As a company grows, it becomes easier and easier to rest on past achievements and accolades, and harder and harder to even consider making any dramatic change. This problem has been popularly characterized in the business world as the innovator’s dilemma.
In most cases companies that manage to find a market and a product that gives them satisfactory growth, which is a difficult task in and of itself, do so while riding on a single market vector. Correctly identifying the underlying characteristics of this vector and being able to be brutally honest about the future of where it is headed as well as where neighboring, but different, vectors are trending is critical to ultimately making a decision to fundamentally disrupt yourself.
Many of the people don’t realize AdMob was ever anything other than an iPhone and Android in-app advertising network. They are typically surprised to learn that AdMob was launched in late 2005 and funded in early 2006, well over a year before the introduction of even the first iPhone, and two years before the app store existed. AdMob as a company was predicated on the growth of mobile web (specifically WAP) usage and all of our ads were served in that context. We spent two years aggregating all the publishers and advertisers we could find in the WAP space, and built a nicely growing business with a healthy customer base.
While we were doing this we were frequently asked to build out the capability to show ads inside of mobile applications, which at the time were built on J2ME and Brew, as well as Symbian. In every case where we ran small tests, we learned conclusively that ads in apps simply did not work as well as they did on the mobile web. App usage was rare, and connectivity and latency issues led to a whole host of technical problems when it came to the last mile of actually displaying ads inside of mobile applications. So we learned when it came to this question: mobile web good, mobile applications bad.
On June 29th, 2007 Steve Jobs unveiled the first iPhone and everything about our business changed (though we did not realize it immediately). We were culturally built to be agnostic to any new mobile device, so we quickly built a web unit for the iPhone and continued about our busy lives. Then in March of 2008 the App Store, and the notion of building apps with an approved Apple SDK was announced, and we faced an interesting question.

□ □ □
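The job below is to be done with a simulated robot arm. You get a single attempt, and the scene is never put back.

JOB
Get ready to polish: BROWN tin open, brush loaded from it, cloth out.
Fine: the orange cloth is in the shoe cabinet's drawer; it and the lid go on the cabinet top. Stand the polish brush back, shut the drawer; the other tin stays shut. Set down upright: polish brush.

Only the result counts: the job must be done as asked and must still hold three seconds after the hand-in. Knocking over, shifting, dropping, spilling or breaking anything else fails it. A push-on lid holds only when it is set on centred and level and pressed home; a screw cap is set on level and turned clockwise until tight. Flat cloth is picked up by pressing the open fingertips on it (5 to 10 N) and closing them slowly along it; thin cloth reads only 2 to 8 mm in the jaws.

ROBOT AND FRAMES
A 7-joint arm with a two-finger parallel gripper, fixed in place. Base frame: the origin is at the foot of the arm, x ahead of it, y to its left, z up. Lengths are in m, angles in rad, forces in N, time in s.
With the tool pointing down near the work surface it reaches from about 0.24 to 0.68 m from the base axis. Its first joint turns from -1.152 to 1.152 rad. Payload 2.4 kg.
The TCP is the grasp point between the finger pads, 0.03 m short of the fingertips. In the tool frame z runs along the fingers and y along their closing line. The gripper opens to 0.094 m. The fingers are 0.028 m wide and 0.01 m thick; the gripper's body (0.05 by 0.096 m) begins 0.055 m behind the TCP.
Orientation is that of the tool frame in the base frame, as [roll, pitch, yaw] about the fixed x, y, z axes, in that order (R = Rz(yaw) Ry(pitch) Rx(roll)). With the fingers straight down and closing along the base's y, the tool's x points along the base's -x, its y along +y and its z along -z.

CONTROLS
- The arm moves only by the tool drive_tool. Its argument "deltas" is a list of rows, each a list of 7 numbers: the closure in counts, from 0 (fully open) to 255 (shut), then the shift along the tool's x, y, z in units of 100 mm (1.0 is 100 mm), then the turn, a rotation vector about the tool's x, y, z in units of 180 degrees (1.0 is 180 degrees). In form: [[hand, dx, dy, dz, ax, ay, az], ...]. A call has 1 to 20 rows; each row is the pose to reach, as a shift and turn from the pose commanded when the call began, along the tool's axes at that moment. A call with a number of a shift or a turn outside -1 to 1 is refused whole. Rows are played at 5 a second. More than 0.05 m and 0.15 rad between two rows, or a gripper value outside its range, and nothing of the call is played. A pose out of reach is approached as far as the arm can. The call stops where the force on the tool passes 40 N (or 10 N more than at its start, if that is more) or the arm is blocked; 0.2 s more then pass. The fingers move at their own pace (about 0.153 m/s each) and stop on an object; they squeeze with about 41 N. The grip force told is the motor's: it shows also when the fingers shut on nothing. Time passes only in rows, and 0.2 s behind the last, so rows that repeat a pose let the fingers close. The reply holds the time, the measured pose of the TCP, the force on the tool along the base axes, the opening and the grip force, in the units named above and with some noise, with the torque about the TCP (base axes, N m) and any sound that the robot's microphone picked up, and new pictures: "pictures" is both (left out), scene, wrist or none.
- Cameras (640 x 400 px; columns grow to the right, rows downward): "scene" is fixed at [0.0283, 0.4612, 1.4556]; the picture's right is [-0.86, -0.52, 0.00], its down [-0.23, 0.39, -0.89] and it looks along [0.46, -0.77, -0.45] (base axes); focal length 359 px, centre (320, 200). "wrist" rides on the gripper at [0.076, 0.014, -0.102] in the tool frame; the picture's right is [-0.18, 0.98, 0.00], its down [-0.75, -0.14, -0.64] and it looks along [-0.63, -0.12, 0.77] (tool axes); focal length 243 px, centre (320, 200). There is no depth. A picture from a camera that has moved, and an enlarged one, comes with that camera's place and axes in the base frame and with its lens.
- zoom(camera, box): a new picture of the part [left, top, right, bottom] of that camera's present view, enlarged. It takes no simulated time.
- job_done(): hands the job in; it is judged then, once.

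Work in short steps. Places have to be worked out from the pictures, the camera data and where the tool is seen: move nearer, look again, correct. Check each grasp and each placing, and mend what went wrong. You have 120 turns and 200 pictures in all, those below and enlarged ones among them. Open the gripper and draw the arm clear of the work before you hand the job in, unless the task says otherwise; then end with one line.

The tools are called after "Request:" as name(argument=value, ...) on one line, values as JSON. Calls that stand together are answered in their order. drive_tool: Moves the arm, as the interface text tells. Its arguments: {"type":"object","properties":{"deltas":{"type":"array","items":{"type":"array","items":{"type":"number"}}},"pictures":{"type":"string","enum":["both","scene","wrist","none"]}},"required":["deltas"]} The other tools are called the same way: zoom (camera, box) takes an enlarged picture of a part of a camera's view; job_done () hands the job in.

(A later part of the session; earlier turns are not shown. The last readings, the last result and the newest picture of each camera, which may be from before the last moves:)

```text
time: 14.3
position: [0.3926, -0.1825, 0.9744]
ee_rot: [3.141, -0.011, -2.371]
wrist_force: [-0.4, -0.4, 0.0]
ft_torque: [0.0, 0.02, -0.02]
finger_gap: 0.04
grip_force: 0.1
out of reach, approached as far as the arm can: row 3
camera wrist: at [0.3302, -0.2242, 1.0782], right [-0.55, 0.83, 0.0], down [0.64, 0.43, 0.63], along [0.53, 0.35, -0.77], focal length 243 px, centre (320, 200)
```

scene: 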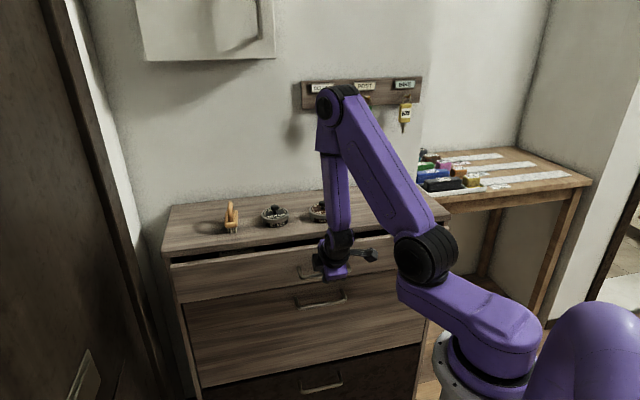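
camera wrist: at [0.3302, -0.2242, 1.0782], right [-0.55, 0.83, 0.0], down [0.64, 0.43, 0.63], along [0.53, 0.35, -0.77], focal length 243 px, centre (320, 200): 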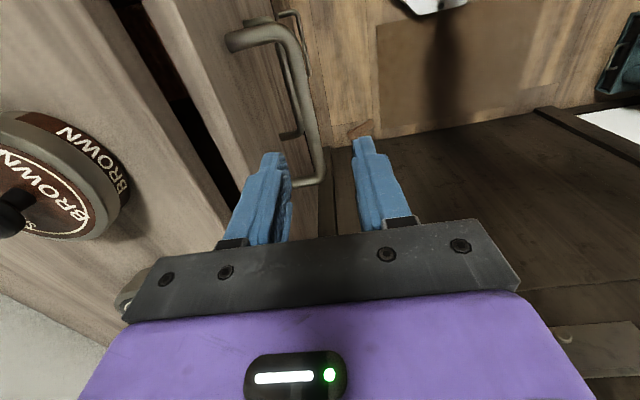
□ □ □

Everything we knew about mobile advertising told us that apps were bad, and the web was good, but there was something fundamentally different about this device and ecosystem. We were not completely sure the results would be different, but the capabilities of the iPhone and the apps that could theoretically be built on top of it convinced us to give in-app advertising one last try. We immediately devoted a team to building a variety of ad units and SDKs for the iPhone, mainly because we suspected, but were not sure, that what we were seeing was not an extension of our vector, but an entirely new one. The app store was released to the public on July 10th 2008; we announced our in-iPhone ad units two weeks later on July 24th. If memory serves me correctly, the next competitor would not enter the space for at least six months. We had ad units and SDKs for the web as well as for applications. Although we suspected applications would behave differently on the iPhone than other platforms, we were far from sure, and certainly expected the web ads to outperform.
At the time we were serving 34 million impressions a month via the Safari browser on the iPhone, and although that seems to be a large number, it accounted for less than 1 percent of our total inventory. Internally however, even on this small percentage, the growth rates and monetization rates of this inventory were so profound that we began to believe more fully that this new vector was a reality rather than simply a theory. We debated and discussed, but it became clearer and clearer that our world now looked something like this:
As the data every day continued to pound the message home, we became convinced that we were going to have to commit the full energy of the company to this new vector. It was a very hard decision, as we had a number of competitors in the WAP space and we were abandoning markets and battles that were hard fought and still very much active. It was clear to me, however, that while we could win on the WAP vector, it was no longer a fight worth winning.
When I announced the decision to the company, I remember acknowledging the markets and revenue we would be abandoning, and alluding to the plot of the movie Apocolypto. I said that all of what we had been doing thus far amounted to small scale conflict with our neighboring tribes. I told the team that we were the first to see the tips of the sails of the Spanish galleons and all of our energy must, by necessity, shift to preparing for this entirely new world that was about to become our reality. Other than starting the company, it was the single most important decision we made, and led to significant growth and success in the following years.
The key to knowing when to disrupt yourself is keeping a keen eye on the market around you and not getting so caught up in the hand to hand combat that you miss the signs of a dramatic sea change in your world. Business is a battle, and battles cannot be won without detailed tactical plans and knowledge of all the daily minutia. But it’s equally important to remember this: you, and all your adversaries, will all be gone if you ignore the Spanish galleons when you see them on the horizon.